Fear of assassination has forced Italian-born Sonia Gandhi to refuse to be India’s next prime minister.
She told her Congress party and its allies today that she would ”humbly decline” to be the next premier of the world’s largest democracy.
Both her husband Rajiv and mother-in-law Indira were assassinated while serving as prime minister of India.
Her foreign origins also played a factor.
“A foreigner becoming the prime minister of the country will put national security and the country’s self-respect in jeopardy,” said Uma Bharti, a former minister in the outgoing government.
The announcement stunned her supporters and the nation.
“The post of prime has not been my aim,” she told members of her Congress party in the central hall of Parliament in New Delhi.
“I was always certain that if ever I found myself in the position I am in today, I would follow my inner voice. I humbly decline the post.”
Her Congress party and its allies trounced the Hindu-nationalist party of Prime Minister Atal Bihari Vajpayee and his Democratic National Alliance in national elections that ended last week.
The new Congress MPs shouted and pleaded with Gandhi to change her mind. She had to stop several times to get the audience to quiet down.
“I request you to accept my decision,” she said, adding that it was irreversible.

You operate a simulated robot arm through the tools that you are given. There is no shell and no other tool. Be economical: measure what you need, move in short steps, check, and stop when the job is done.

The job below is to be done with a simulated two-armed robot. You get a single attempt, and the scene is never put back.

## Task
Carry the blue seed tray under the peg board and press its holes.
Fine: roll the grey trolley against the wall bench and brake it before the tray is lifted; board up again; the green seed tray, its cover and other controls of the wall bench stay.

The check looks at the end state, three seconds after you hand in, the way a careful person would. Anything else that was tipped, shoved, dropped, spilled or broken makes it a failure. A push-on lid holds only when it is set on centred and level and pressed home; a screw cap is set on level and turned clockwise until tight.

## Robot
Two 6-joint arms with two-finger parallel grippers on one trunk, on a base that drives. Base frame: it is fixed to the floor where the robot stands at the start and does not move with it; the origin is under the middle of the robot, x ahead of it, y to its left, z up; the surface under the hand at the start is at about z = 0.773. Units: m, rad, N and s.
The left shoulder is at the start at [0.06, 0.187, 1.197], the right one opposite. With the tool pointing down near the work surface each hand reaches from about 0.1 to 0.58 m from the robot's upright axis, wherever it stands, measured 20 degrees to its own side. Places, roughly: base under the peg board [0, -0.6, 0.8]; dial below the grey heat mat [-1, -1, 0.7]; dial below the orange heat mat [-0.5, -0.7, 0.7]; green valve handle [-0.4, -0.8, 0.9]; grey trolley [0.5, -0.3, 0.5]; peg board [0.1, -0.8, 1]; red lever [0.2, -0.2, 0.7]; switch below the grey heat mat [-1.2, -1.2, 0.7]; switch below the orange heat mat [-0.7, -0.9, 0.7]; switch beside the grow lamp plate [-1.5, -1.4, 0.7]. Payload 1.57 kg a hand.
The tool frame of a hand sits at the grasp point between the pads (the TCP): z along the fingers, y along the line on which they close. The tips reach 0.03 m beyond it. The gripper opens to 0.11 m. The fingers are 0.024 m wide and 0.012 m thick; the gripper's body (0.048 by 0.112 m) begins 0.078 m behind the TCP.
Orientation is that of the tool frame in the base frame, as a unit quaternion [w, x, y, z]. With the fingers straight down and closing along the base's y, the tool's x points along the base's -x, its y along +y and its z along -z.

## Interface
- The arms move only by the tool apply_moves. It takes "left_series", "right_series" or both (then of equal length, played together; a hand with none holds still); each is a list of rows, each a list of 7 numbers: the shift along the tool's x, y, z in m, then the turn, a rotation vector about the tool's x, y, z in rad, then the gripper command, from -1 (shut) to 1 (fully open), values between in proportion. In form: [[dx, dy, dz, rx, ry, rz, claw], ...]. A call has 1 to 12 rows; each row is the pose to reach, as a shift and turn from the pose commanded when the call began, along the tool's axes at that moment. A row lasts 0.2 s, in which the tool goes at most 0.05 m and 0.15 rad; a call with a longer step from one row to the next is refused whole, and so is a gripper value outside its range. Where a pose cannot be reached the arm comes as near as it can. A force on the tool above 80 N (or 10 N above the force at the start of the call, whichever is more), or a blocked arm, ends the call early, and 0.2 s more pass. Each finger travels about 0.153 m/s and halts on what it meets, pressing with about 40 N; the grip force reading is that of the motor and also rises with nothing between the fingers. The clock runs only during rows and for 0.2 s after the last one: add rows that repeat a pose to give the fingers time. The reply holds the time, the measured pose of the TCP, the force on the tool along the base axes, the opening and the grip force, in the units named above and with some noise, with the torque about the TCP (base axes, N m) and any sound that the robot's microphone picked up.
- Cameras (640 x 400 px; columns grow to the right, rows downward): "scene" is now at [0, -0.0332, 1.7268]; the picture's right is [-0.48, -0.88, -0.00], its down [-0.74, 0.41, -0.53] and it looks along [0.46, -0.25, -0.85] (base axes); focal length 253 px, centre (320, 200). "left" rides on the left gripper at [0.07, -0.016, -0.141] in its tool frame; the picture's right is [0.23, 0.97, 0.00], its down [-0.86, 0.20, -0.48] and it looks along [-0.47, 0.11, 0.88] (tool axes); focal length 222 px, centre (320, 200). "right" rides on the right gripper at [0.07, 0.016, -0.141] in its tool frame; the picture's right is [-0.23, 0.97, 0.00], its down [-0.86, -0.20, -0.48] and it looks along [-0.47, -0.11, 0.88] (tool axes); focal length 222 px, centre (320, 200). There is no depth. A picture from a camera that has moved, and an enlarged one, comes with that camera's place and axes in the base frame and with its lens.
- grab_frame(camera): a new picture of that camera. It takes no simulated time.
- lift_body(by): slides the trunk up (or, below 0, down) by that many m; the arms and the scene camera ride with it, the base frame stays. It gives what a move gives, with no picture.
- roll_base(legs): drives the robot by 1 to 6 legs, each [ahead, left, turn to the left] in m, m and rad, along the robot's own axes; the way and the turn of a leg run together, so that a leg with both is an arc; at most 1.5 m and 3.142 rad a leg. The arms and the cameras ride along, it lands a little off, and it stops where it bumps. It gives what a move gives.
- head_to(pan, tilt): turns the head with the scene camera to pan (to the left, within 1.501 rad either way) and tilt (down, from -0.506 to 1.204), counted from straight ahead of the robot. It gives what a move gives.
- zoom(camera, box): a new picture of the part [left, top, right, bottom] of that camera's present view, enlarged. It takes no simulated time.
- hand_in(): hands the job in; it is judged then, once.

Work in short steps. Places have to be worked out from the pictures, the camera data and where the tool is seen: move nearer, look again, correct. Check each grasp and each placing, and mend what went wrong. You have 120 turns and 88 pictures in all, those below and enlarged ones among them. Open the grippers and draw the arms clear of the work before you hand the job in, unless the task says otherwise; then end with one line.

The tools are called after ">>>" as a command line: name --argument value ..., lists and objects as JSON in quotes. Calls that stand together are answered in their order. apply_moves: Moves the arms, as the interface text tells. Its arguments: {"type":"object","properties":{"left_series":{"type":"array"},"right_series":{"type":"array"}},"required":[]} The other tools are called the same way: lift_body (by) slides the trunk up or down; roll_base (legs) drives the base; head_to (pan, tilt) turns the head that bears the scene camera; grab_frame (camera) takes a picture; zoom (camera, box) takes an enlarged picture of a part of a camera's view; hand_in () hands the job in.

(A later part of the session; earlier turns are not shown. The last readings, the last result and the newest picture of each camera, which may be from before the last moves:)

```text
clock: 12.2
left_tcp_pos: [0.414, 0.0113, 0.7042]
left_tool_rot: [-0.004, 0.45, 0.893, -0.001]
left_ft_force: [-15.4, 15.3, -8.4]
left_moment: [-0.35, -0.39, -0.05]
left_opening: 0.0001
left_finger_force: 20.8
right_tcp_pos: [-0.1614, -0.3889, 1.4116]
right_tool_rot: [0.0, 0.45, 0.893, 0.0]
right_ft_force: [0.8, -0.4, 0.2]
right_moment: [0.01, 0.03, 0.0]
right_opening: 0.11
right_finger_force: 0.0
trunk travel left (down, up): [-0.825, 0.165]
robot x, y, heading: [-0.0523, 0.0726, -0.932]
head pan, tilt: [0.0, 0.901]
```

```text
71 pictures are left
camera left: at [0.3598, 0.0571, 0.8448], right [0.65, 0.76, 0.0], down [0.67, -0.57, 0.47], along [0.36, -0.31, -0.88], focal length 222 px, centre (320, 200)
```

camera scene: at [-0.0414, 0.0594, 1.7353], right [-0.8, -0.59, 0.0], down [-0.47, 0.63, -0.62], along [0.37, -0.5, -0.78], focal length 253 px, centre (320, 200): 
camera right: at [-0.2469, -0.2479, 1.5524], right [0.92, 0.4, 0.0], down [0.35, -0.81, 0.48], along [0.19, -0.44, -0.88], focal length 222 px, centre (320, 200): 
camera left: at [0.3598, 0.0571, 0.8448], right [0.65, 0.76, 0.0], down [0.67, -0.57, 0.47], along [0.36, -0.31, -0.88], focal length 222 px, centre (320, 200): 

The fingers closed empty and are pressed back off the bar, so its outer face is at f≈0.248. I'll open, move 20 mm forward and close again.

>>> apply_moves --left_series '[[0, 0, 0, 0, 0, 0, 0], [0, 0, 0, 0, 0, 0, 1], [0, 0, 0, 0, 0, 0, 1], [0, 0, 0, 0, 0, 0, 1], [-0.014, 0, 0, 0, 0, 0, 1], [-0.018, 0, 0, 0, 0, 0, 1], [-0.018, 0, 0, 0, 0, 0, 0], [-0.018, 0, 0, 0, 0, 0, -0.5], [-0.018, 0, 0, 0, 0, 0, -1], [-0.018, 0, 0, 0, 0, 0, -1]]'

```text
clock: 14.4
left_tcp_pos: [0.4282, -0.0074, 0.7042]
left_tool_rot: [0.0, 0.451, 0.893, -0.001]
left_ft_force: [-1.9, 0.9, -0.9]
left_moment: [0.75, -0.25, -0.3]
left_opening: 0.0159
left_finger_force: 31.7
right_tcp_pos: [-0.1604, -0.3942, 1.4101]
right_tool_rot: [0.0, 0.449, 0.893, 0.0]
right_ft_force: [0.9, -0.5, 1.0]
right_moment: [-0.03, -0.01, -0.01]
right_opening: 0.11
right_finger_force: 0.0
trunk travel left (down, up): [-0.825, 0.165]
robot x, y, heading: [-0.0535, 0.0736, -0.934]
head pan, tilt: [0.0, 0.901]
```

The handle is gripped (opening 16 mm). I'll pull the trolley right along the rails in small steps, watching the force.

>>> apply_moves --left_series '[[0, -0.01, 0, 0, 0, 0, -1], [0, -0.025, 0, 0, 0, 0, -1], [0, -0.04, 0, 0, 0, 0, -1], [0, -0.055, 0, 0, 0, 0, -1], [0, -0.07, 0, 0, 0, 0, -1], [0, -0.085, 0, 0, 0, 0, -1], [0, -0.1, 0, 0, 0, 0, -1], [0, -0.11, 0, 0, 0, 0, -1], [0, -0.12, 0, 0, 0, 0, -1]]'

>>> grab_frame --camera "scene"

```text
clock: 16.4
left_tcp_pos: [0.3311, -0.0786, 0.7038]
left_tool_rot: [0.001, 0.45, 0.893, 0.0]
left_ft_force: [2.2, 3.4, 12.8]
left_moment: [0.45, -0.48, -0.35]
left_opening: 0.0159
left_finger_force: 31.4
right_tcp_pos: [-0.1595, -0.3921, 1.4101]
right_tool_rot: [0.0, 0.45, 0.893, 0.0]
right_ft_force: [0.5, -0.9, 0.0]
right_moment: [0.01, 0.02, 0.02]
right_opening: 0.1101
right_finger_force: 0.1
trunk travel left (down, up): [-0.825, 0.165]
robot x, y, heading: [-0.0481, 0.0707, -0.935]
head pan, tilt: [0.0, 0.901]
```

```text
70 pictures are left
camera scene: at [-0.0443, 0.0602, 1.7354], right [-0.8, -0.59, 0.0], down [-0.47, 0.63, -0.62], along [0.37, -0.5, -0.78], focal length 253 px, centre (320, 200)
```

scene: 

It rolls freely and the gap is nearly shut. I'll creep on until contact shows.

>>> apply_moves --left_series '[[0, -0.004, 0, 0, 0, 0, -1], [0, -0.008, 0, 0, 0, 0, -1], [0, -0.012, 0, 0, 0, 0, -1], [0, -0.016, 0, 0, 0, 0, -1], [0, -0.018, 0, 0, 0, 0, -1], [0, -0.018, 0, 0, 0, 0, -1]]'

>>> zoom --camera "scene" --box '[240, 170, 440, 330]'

Her decision came after Hindu nationalist outrage grew against her Italian origins and her background as a Roman Catholic, as well as investor fears that she would not be able to withstand demands from communist allies to peel back market-driven reforms that have made India’s economy boom.
“It is my inner voice, my conscience,” she said of her decision to withdraw. “My responsibility at this critical time is to provide India with a secular government that is strong and stable.”
Financial markets that suffered a record crash a day earlier bounced back as speculation grew that Gandhi would step aside.
Congress sources said Gandhi had put forward Manmohan Singh and Pranab Kumar Mukerjee, two former finance ministers, as possible candidates for the prime minister’s post.
Singh was the architect of India’s economic liberalisation program in 1991, and many believe he would be able to strike a balance between demands for leftists and policies that benefit businesses.
Somnath Chatterjee, an MP from the Communist Party of India-Marxist, suggested that Gandhi’s decision was based on fears for her family, which is India’s top political dynasty.
“There are rumours that her children are against her becoming prime minister, maybe because of security reasons,” he said.
Sonia Gandhi’s husband Rajiv was killed by a suicide bomber in 1991 and mother-in-law Indira was shot to death by her own bodyguards in 1984.
“This is a woman whose husband was killed by terrorists, a woman whose mother-in-law died of gunshot wounds. Of course, there are security concerns,” said Jayanti Natarajan, senior Congress party leader.
Some Hindu nationalists took to the streets today saying a foreigner should not lead India, even though Gandhi has been an Indian citizen for more than two decades.
“A foreigner becoming the prime minister of the country will put national security and the country’s self-respect in jeopardy,” said Uma Bharti, a former sports minister in the outgoing government.